>> START
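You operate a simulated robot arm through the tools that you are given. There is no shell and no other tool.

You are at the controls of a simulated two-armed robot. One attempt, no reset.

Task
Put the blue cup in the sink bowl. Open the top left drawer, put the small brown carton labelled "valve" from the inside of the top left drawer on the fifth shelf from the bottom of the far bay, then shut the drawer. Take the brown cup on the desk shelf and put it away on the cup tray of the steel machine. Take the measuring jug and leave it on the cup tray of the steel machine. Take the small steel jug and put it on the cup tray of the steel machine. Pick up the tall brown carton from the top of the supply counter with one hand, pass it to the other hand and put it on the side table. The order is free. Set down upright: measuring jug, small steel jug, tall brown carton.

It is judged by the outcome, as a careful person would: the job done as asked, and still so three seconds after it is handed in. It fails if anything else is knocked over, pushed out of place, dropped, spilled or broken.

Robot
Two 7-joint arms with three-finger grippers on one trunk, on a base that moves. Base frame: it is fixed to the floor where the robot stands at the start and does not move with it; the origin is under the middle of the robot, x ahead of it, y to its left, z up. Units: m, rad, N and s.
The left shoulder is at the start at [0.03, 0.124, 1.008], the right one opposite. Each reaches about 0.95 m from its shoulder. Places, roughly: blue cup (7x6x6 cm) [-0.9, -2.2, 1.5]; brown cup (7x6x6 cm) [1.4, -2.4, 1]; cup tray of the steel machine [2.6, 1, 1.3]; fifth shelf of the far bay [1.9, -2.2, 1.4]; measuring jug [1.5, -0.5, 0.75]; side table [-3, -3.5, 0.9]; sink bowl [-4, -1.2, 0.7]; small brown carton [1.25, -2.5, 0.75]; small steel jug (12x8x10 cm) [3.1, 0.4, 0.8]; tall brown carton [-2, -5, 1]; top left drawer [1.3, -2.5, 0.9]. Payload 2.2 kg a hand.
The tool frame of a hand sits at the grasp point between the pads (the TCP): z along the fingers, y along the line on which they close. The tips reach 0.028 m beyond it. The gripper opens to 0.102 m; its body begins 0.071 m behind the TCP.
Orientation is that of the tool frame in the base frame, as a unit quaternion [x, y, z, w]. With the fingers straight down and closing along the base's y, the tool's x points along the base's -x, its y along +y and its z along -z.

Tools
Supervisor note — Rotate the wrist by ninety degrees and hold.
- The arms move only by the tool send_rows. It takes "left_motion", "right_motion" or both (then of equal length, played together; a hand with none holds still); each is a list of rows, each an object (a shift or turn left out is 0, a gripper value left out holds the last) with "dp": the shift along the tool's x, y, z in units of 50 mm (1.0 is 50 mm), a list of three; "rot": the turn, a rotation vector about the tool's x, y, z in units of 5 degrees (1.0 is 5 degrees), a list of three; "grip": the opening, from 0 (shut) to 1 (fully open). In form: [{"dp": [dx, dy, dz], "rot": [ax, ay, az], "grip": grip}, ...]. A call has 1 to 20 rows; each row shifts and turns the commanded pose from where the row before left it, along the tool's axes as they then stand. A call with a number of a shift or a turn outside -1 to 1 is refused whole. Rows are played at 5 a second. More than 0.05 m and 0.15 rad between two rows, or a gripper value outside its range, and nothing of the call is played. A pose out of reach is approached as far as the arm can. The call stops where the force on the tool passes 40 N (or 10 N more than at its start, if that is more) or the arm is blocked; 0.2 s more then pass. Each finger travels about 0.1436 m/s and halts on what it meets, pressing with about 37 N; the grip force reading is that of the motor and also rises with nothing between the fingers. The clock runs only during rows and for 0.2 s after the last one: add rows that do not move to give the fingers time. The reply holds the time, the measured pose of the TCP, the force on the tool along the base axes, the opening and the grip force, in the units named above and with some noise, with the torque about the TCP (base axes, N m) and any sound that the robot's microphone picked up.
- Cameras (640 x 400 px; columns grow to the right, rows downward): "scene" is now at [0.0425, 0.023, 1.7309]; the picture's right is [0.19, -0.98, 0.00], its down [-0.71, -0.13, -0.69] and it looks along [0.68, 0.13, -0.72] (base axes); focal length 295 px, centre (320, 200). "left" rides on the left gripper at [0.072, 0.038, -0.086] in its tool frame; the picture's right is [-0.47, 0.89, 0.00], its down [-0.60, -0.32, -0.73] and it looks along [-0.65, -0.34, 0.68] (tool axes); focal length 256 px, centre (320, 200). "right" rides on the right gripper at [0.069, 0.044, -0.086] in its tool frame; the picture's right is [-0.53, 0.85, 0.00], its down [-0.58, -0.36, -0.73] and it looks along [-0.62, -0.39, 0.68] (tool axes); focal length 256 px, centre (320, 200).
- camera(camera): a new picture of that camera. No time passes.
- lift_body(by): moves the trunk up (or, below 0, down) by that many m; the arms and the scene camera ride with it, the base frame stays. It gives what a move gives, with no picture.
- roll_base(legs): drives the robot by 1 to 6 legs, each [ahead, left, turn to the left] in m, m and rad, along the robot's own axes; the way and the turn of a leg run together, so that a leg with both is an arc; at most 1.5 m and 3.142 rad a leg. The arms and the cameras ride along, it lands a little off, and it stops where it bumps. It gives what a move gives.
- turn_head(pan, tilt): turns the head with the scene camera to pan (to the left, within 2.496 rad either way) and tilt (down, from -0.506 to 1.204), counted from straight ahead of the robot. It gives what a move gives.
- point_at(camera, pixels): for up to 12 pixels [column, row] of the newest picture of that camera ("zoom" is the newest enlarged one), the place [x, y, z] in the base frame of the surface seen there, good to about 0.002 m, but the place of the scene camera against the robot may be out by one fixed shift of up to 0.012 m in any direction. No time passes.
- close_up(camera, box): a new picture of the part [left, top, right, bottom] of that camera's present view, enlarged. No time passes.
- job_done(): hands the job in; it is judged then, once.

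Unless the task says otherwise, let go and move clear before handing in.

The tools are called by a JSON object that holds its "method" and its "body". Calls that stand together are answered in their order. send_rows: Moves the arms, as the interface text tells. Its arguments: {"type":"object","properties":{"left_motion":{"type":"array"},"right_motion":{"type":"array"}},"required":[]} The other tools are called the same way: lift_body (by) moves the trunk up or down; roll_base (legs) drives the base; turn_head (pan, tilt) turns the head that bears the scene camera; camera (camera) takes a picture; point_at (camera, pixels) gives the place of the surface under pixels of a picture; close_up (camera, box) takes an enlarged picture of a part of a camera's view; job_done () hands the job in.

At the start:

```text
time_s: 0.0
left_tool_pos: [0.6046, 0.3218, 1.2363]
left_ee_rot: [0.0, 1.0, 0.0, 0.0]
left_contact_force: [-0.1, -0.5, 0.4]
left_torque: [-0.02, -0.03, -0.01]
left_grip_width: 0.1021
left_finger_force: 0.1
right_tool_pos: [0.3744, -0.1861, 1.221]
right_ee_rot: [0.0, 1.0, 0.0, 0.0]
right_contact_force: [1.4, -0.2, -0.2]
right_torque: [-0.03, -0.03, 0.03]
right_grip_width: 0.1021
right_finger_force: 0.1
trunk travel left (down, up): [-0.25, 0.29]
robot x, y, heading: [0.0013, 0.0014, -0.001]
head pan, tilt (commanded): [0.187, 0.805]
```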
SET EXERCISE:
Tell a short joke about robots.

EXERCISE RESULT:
>> END
SET EXERCISE:
Locate and copy each line in the data above that includes the word "judged".

EXERCISE RESULT:
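It is judged by the outcome, as a careful person would: the job done as asked, and still so three seconds after it is handed in. It fails if anything else is knocked over, pushed out of place, dropped, spilled or broken.
- job_done(): hands the job in; it is judged then, once.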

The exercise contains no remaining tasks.